Long after the last bus pulled away from the historic One Nation Working Together march on Washington, D.C., the true goal, organizers and participants said, is keeping the momentum going and making a difference exactly one month from the date of the rally — Election Day, Nov. 2.
"We have to take the energy here and put it into the next elections," said former Troy Teachers Association President Seth Cohen. "Good things are happening and we have to keep it going. We can't just let it slide."
Mike Huttner, president of the Starpoint TA in Niagara County, got that message and more. "I want to get people energized so (we) don't lose what we've gained. We need to move forward," Huttner said. "We're on the right track. It's a big boat and it's going to take a long time to turn around."
It is estimated that 175,000 people converged on the mall in front of the Lincoln Memorial to hear the call for a better economy, jobs and a quality education for all. The One Nation March was, by many accounts, the largest pro-labor rally in decades. Speakers such as Harry Belafonte and Jesse Jackson joined human rights and labor leaders, including AFT President Randi Weingarten and NEA President Dennis Van Roekel, environmental and peace activists and students in calling attention to the diversity and strength that makes us One Nation.

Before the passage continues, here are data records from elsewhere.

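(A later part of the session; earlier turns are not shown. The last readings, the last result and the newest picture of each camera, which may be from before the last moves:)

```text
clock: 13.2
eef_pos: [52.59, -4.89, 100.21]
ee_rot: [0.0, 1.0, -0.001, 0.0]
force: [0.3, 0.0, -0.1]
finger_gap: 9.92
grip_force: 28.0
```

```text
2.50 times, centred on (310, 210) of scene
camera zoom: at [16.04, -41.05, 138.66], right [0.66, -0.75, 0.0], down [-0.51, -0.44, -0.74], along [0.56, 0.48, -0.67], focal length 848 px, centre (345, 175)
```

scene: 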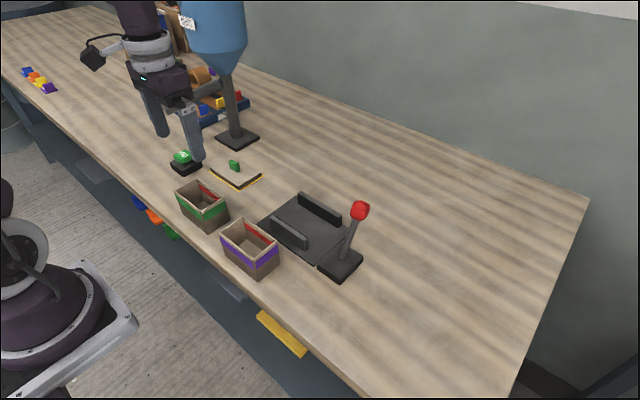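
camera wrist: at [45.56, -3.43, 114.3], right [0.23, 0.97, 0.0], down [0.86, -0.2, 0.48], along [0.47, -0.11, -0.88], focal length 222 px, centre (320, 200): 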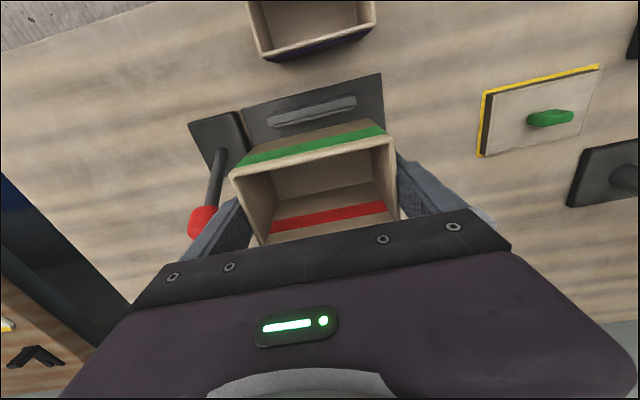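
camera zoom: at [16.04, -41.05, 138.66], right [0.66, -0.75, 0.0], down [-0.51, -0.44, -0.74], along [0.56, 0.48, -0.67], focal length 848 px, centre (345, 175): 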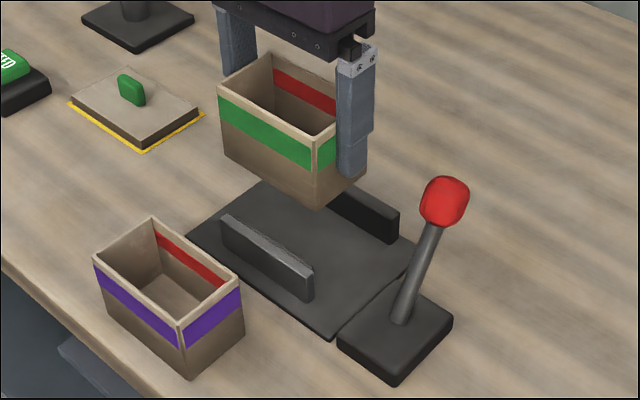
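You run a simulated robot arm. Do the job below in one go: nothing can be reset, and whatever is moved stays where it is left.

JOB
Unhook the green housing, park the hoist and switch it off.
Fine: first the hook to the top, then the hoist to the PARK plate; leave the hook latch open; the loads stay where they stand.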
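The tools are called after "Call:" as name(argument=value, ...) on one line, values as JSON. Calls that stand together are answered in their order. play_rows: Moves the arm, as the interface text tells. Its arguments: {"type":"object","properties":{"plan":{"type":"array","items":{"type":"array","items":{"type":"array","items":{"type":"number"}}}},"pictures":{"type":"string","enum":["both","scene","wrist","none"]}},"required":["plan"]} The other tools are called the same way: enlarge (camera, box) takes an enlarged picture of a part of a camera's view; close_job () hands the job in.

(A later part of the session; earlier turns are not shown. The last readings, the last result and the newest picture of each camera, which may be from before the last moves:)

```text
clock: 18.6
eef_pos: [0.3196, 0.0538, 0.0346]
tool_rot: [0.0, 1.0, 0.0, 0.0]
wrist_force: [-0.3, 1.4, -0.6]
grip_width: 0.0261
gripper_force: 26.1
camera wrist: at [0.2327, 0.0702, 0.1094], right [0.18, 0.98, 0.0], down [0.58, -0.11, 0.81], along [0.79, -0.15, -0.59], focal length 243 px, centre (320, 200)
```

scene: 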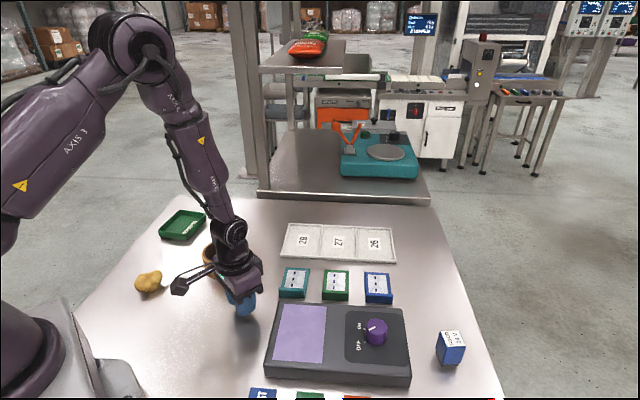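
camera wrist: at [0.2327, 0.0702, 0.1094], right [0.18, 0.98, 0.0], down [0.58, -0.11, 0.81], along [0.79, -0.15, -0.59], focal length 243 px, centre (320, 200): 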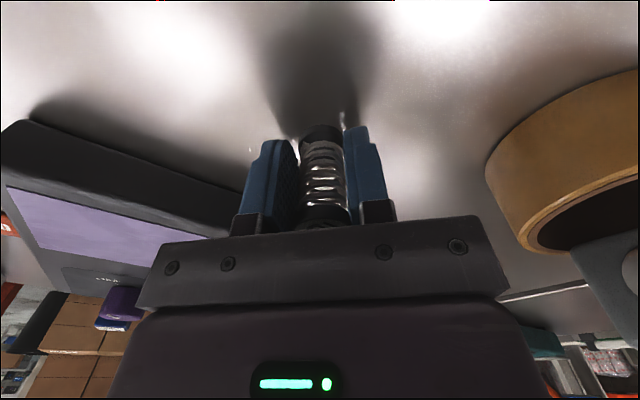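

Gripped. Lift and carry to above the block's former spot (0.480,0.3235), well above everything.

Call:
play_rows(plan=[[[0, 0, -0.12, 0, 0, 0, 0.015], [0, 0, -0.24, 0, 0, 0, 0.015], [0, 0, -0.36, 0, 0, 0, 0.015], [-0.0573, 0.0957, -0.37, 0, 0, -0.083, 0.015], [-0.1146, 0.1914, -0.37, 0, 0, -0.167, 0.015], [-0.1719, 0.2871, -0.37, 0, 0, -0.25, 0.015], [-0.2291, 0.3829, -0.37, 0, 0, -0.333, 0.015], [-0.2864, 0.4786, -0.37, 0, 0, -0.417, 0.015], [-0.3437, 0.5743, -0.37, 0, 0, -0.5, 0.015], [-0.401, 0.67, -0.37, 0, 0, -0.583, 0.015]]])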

Even NYSUT members back in New York were part of the massive gathering. NYSUT President Dick Iannuzzi shared greetings from the Mall with members at the SRP and Utica Leadership conferences.
"We will carry this spirit of unity forward, to Election Day and beyond," said Iannuzzi.
Awash in a sea of blue-clad AFT members, Elizabeth Stegmayre drew strength from the Oct. 2 march.
That drive to keep moving forward was exactly what the laid-off elementary school librarian needed.
"I need to see this support and know something is happening," said Stegmayre, of the Saugerties TA. "As a parent, it's unacceptable that my school cut music, art and library. I needed to see this movement at this large level so I can go back to Saugerties and let them know it's not acceptable to any of these people, either."
NYSUT underwrote the full cost of attending the rally for laid-off and retrenched members and those higher education members whose contracts were not renewed.
Key to the march's message of unity — "putting America back to work and pulling America back together" — is jobs, many said.
"What our nation needs is for people to be working," said Sarah Arbitrio, president of the Ossining TA, who attended the rally with about a dozen OTA members. "That's really the answer to some of the concerns in our community about taxes."
Arbitrio said the vicious attacks on public workers would not be taking place, "if people weren't hurting so badly themselves."
This would have been Naomi Saddlemire's tenure year teaching high school English in Wappingers.
She was laid off in June but has since been recalled to fill a leave replacement. "I'm doing the same work I did before, but I'm getting paid as a sub," said Saddlemire, a member of the Wappingers Congress of Teachers. "I'm glad I'm working. It's tough not knowing what I would do."
Saddlemire joined a large contingent of educators from the Dutchess County local at the march where the topic of education — from keeping teachers teaching to making higher education more affordable — also took center stage.
"We're at a crossroads and we have an opportunity to raise up public education for the kids of America," said Bill Spreter, a retiree from the Hannibal Faculty Association. "In every crisis there must be opportunity. This is the opportunity to reform good public schools and there are great ones out there that have not been showcased. I'm here to turn this around in my own little way."
Debbie Bambino, an AFT member from Philadelphia, agreed.
"Unemployment is through the roof and attacks on education are really disturbing," she said. "I don't see how you can have an equitable society without quality public schools."
Several students from western New York made the trip with members of United University Professions. "Only a very small minority of Americans are protesting unions," said Buffalo State grad student Ian Mirsky. "With all the cutbacks, they need our presence." Mirsky urged union members — and other voters — to stay strong.
Virginline Woodall, a teaching assistant from the Syracuse TA, repeated that message to her daughter, Charisse Glass, a single mom who has been unable to find a permanent job since January 2009.
"This has made me encouraged to make sure that I get everyone around me to get out and vote," Glass said.